Preface.- Equivalence of limit theorems for sums of random variables and renewal processes.- Almost sure convergence of renewal processes.- Generalizations of regularly varying functions.- Properties of absolutely continuous functions.- Non-degenerate groups of regular points.- Karamata’s theorem for integrals.- Asymptotically quasi-inverse functions.- Generalized renewal processes.- Asymptotic behavior of solutions of stochastic differential equations.- Asymptotics for renewal processes constructed from multi-indexed random walks.- Spitzer series and regularly varying functions. – Appendix: Some Auxiliary Results.- References.- Index.

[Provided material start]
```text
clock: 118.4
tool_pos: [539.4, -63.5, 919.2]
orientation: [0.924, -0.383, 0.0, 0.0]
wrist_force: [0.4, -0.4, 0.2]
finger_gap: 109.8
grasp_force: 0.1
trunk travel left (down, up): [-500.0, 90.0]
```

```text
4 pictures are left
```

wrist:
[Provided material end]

Valerii Buldygin (1946–2012) received his PhD in Mathematics from Kiev Shevchenko University in 1973, and went on to work at the Institute of Mathematics, which is part of the Academy of Science of Ukraine (1973–1986) and at the National Technical University of Ukraine “Igor Sikorski Kyiv Polytechnic Institute” (1986–2012). His fields of research were probability and statistics with a special emphasis on limit theorems in Banach spaces, matrix normalizations in limit theorems, and asymptotic properties of correlograms and estimators of impulse transfer functions for linear systems. Karl-Heinz Indlekofer received his PhD in Mathematics from the Albert Ludwigs University of Freiburg im Breisgau in 1970. From 1970 to 1974 he worked at the Johann Wolfgang Goethe University of Frankfurt am Main. Since 1974 he has served as a Professor of Mathematics at the University of Paderborn. His field of research is analytic and probabilistic number theory with a special emphasis on sieve methods, limit theorems in number theory and arithmetical semigroups. Oleg I. Klesov received his PhD in Mathematics from Kiev Shevchenko University in 1981. He worked at the same University as a scientific researcher until 1990, when he moved to the National Technical University of Ukraine “Igor Sikorski Kyiv Polytechnic Institute”. His fields of research include probability and stochastic processes with a special emphasis on random fields, limit theorems in probability, and the reconstruction of stochastic processes from discrete observations.
Josef G. Steinebach received his PhD in Mathematics from the University of Dusseldorf in 1976. After a visit to Carleton University, Ottawa, in 1980, he worked as a Professor of Mathematics at the Universities of Marburg (1980–1987, 1991–2002), Hannover (1987–1991), and Cologne (since 2002). His field of research is probability and statistics with a special emphasis on change-point analysis, limit theorems in probability, and asymptotic statistics.
One of the main aims of this book is to exhibit some fruitful links between renewal theory and regular variation of functions. Applications of renewal processes play a key role in actuarial and financial mathematics as well as in engineering, operations research and other fields of applied mathematics. On the other hand, regular variation of functions is a property that features prominently in many fields of mathematics.
The structure of the book reflects the historical development of the authors’ research work and approach – first some applications are discussed, after which a basic theory is created, and finally further applications are provided. The authors present a generalized and unified approach to the asymptotic behavior of renewal processes, involving cases of dependent inter-arrival times. This method works for other important functionals as well, such as first and last exit times or sojourn times (also under dependencies), and it can be used to solve several other problems. For example, various applications in function analysis concerning Abelian and Tauberian theorems can be studied as well as those in studies of the asymptotic behavior of solutions of stochastic differential equations. The classes of functions that are investigated and used in a probabilistic context extend the well-known Karamata theory of regularly varying functions and thus are also of interest in the theory of functions.
The book provides a rigorous treatment of the subject and may serve as an introduction to the field. It is aimed at researchers and students working in probability, the theory of stochastic processes, operations research, mathematical statistics, the theory of functions, analytic number theory and complex analysis, as well as economists with a mathematical background. Readers should have completed introductory courses in analysis and probability theory.